And behold, the star they had seen when it rose went before them until it came to rest over the place where the child was. When they saw the star, they rejoiced exceedingly with great joy. And going into the house they saw the child with Mary his mother, and they fell down and worshiped him. (Matthew 2:9-11, ESV)
Perhaps they saw the extremely rare conjunction of Venus and Jupiter that occurred about a year before Jesus was born. Perhaps they saw a comet or a supernova. We don’t know exactly what it was, but in the heavens, far beyond human grasp or influence, they saw something that set them on a journey, perhaps from Babylon, west to Jerusalem. The point of course, is not the exact nature of the star, but what it illuminated for those with eyes to see. The wise men had to make a journey, not only in miles traveled, but in faith and perception. They had to travel from knowledge about the Savior, gleaned from a remote star, all the way to knowledge of the Savior, given by a gift of revelation from God and accepted by faith.
After a visit with Herod in Jerusalem, the wise men learned from Jewish scholars that Scripture said the Messiah would be born in the little village of Bethlehem. When they set out, suddenly the star they had seen “when it rose” appeared again and went before them until it hovered over the place where the Child was. This is the part of the story that makes modern astronomers balk. What had been a cosmic appearance observable by thousands, suddenly became a local appearance close enough to point to a particular house and seen only by a few. How could it be that a star in the heavens could both move and then illuminate a house?
We don’t know how it happened. It’s a shocking change, and Matthew wants us to know it; to feel how astounding it is. A remote star became a spotlight on one humble house. In theological terms, the star passed from the category of general revelation seen by everyone to special revelation seen only with eyes of faith. A ball of burning gas in space reappeared as a light that revealed the Son of God on earth.

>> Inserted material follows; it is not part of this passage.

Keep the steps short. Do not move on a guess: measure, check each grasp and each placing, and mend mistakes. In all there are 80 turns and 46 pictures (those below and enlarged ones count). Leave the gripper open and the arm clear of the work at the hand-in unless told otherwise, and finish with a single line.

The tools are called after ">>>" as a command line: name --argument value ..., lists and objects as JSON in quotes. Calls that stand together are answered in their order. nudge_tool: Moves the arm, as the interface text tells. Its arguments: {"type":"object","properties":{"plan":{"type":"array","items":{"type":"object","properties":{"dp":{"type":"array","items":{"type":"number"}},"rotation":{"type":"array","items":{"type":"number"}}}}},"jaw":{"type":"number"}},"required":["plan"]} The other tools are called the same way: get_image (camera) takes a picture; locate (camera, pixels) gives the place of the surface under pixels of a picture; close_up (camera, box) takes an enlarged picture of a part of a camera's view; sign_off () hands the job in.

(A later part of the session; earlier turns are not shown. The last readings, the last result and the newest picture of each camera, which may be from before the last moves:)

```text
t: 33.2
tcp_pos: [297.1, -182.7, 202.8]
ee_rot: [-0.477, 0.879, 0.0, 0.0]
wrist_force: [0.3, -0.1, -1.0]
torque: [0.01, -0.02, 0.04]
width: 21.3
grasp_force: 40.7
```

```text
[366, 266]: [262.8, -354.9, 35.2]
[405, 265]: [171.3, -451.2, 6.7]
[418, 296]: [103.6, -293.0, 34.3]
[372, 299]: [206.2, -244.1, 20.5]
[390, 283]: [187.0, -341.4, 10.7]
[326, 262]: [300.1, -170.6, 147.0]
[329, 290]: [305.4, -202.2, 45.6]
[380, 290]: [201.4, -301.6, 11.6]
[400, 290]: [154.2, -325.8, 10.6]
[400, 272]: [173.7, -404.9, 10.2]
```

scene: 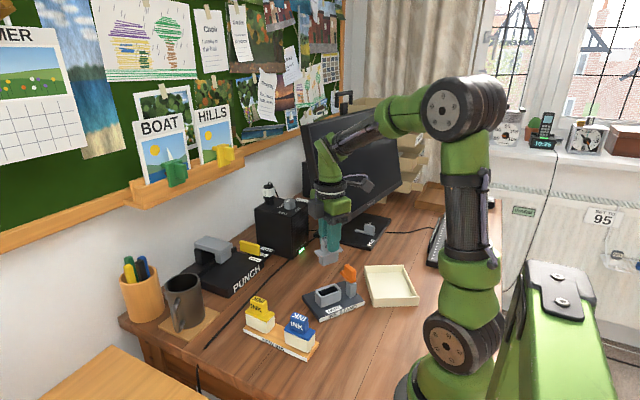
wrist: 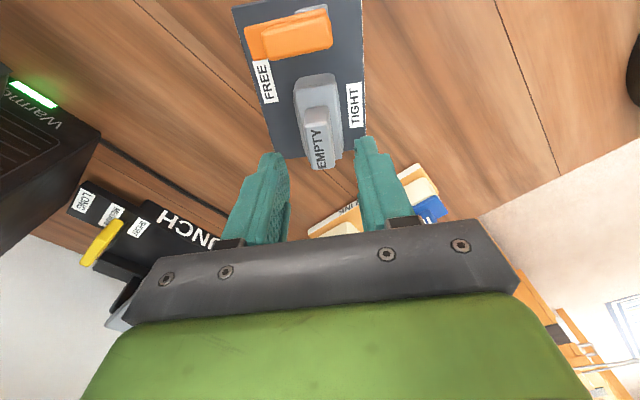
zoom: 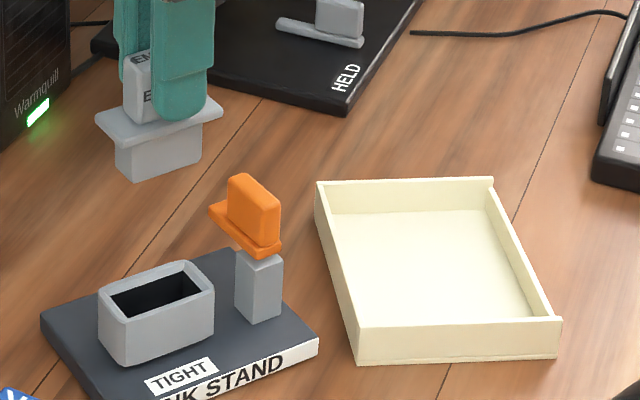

The wise men’s scientific knowledge got them to Israel. The Old Testament prophets got them to Bethlehem. But none of that was quite sufficient to get them what they wanted most: the sight of God born into the world. Only the work of the Holy Spirit can enable us to see in the baby in Mary’s arms the Son of God come to us. The wise men had made the long journey from awe at a phenomenon of nature to heart knowledge of the Son of God.
This is why when they saw the star over the house in Bethlehem they rejoiced exceedingly with great joy. The Greek reads literally, “they rejoiced with joy megalon(very great) joy.” They weren’t just happy. They weren’t just excited. Seeing the star again meant that the God who first placed the star in the heavens had seen them coming and was saying, “I know you’re here. I know your search. I’ve been leading you all along. Welcome home.”
John 17 records Jesus’ prayer for us. He said, And this is eternal life, that they know you the only true God, and Jesus Christ whom you have sent. (17:3) The ultimate treasure we seek is Jesus Christ, the baby of Bethlehem. He is Emmanuel, God-with-us. And the greatest wisdom – the wisdom of the wise men – is to lay our gifts at his feet and worship him. This Advent, follow the steps of the wise. Pray that God’s Holy Spirit will open your heart in a fresh way to meet the Savior. He knows everything about you. He knows your search. He’s been leading you all along. Welcome home.
Come, Lord Jesus! Open my heart to meet you again in your Word. Take out my heart of stone and give me a new heart of flesh, that I might know the great joy of worshiping and serving you. Give me eyes to see what you’re doing in the world today, that I might be useful to your kingdom. Amen.